Const Generic Arrays: A Type-Safe Fixed-Size Collection

Const generics in Rust allow you to define generic parameters that are evaluated at compile time, offering powerful ways to create more flexible and efficient code. This challenge focuses on leveraging const generics to implement a type-safe, fixed-size array-like data structure.

Problem Description

Your task is to implement a generic struct called ConstArray<T, const N: usize>. This struct should behave like a fixed-size array of elements of type T, where the size N is determined at compile time.

Key Requirements:

Struct Definition: Define the ConstArray<T, const N: usize> struct. It should internally hold a standard Rust array [T; N] to store its elements.
Creation: Implement a constructor function (e.g., new) that takes an array [T; N] as input and returns a ConstArray.
Element Access: Implement an index method (or overload the [] operator using traits) that allows read-only access to elements by their index. This access should be bounds-checked at runtime.
Mutation: Implement a index_mut method (or overload the [] operator for mutable access) that allows read-write access to elements by their index. This access should also be bounds-checked at runtime.
Length: Implement a len method that returns the size N of the array.
Iterator (Optional but Recommended): Implement an iterator that allows you to iterate over the elements of the ConstArray immutably.

Expected Behavior:

The size N of the ConstArray must be a constant value known at compile time.
Accessing elements within the valid bounds (0 to N-1) should succeed.
Accessing elements outside these bounds should panic.

Edge Cases:

Arrays of size 0.
Arrays with different element types T.

Examples

Example 1: Basic Usage

let mut my_array: ConstArray<i32, 5> = ConstArray::new([10, 20, 30, 40, 50]);

// Read-only access
assert_eq!(my_array[0], 10);
assert_eq!(my_array[2], 30);

// Mutable access
my_array[1] = 25;
assert_eq!(my_array[1], 25);

// Length
assert_eq!(my_array.len(), 5);

Explanation: A ConstArray of 5 i32s is created. Elements are accessed and modified using their indices. The len() method correctly returns 5.

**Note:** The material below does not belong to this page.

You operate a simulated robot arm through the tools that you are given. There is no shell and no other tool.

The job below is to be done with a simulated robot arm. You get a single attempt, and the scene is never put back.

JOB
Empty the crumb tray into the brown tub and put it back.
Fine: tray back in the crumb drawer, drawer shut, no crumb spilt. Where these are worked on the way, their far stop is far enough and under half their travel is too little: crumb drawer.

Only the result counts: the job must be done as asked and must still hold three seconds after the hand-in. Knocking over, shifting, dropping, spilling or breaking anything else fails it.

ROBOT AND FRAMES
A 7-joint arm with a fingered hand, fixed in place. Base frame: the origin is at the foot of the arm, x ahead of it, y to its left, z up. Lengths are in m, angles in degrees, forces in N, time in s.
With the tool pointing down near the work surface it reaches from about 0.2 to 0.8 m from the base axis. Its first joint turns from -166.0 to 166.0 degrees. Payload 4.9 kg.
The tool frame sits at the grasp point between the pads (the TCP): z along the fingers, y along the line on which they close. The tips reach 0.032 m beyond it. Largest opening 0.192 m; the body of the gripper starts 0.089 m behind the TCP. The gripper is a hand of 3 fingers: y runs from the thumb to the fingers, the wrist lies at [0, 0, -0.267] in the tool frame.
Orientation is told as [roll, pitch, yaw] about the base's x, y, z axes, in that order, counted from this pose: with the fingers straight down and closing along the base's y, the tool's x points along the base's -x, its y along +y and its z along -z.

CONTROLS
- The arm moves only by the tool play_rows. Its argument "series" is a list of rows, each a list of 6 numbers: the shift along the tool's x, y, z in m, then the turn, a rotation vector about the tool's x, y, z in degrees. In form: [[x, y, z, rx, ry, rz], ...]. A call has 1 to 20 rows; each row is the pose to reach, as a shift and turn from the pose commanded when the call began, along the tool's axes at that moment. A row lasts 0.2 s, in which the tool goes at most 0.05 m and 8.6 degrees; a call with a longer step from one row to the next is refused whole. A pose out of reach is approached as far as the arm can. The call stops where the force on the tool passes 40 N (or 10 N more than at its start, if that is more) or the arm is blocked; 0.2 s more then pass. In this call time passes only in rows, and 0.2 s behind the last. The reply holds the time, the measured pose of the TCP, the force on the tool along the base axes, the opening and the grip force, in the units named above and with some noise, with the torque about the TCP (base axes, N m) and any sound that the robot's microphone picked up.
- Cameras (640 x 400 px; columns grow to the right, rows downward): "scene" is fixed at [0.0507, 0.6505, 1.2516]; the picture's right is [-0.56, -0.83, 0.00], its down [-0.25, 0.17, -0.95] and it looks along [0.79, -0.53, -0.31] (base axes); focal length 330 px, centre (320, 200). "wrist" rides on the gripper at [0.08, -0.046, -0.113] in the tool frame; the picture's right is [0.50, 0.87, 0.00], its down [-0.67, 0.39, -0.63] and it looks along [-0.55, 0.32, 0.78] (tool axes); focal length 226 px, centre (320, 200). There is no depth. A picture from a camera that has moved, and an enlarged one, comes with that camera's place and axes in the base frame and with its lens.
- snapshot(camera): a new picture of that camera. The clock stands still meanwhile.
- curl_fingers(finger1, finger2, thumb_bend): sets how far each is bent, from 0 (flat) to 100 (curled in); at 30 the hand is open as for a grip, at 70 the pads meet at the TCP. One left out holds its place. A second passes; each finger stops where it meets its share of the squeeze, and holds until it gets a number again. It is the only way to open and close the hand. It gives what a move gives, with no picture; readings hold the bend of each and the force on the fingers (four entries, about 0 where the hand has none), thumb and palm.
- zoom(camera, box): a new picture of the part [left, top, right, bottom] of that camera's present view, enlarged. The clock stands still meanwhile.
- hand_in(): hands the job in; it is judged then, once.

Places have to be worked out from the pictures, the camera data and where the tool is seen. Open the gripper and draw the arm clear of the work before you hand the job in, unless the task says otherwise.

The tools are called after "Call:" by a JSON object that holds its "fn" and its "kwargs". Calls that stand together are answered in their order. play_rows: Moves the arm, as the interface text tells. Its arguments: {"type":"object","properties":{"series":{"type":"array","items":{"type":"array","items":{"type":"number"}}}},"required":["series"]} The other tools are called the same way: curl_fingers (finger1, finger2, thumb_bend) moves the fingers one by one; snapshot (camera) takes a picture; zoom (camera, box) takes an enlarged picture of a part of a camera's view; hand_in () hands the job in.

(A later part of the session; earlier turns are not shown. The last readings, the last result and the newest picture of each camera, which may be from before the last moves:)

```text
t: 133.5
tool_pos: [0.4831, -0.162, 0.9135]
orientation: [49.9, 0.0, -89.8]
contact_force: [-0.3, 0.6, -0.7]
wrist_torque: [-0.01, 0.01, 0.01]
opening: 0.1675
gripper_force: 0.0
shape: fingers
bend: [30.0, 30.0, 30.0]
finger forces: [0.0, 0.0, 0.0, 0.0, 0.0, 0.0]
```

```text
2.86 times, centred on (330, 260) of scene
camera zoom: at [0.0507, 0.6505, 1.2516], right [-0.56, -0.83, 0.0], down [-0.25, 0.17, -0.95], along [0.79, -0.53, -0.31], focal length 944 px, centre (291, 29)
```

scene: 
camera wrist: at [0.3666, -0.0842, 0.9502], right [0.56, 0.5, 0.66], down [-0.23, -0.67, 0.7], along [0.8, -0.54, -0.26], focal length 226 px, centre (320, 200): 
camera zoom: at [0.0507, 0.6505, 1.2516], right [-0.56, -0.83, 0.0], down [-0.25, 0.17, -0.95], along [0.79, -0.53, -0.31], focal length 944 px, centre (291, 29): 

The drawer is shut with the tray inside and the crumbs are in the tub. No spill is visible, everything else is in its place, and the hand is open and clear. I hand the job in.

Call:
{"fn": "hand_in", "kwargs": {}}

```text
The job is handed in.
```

Example 2: Different Types and Size

let string_array: ConstArray<&str, 3> = ConstArray::new(["hello", "world", "rust"]);

assert_eq!(string_array[0], "hello");
assert_eq!(string_array.len(), 3);

Explanation: Demonstrates that ConstArray can hold different types and that its size is determined by the const generic parameter.

Example 3: Edge Case - Zero Size Array

let empty_array: ConstArray<u8, 0> = ConstArray::new([]);
assert_eq!(empty_array.len(), 0);
// Accessing any index on an empty array should panic
// let _ = empty_array[0]; // This line would panic

Explanation: An empty ConstArray is created. Its length is 0. Attempting to access any index on it would result in a panic, as expected for out-of-bounds access.

Constraints

The const generic parameter N must be a usize.
The element type T can be any type that implements Clone and Copy for simplicity in the provided examples, but the core implementation should ideally work with any T. For basic index access and mutation, Clone and Copy are not strictly required for the array's internal storage itself, but might be for the constructor if it takes a slice or similar. The problem focuses on the structure and genericity, so assume T: Sized is sufficient for the struct definition.
Runtime performance for element access and mutation should be comparable to standard Rust arrays.

Notes

You will need to implement std::ops::Index and std::ops::IndexMut traits for the [] operator syntax.
For the optional iterator, consider implementing IntoIterator for both mutable and immutable iteration.
The new function could also be a direct struct instantiation ConstArray { data: [...] } if preferred, but a new function is often clearer.
Consider how to handle initialization for arrays where T does not implement Default or Copy. For this challenge, assume T is Copy or a simple initializer like an array literal is provided to new.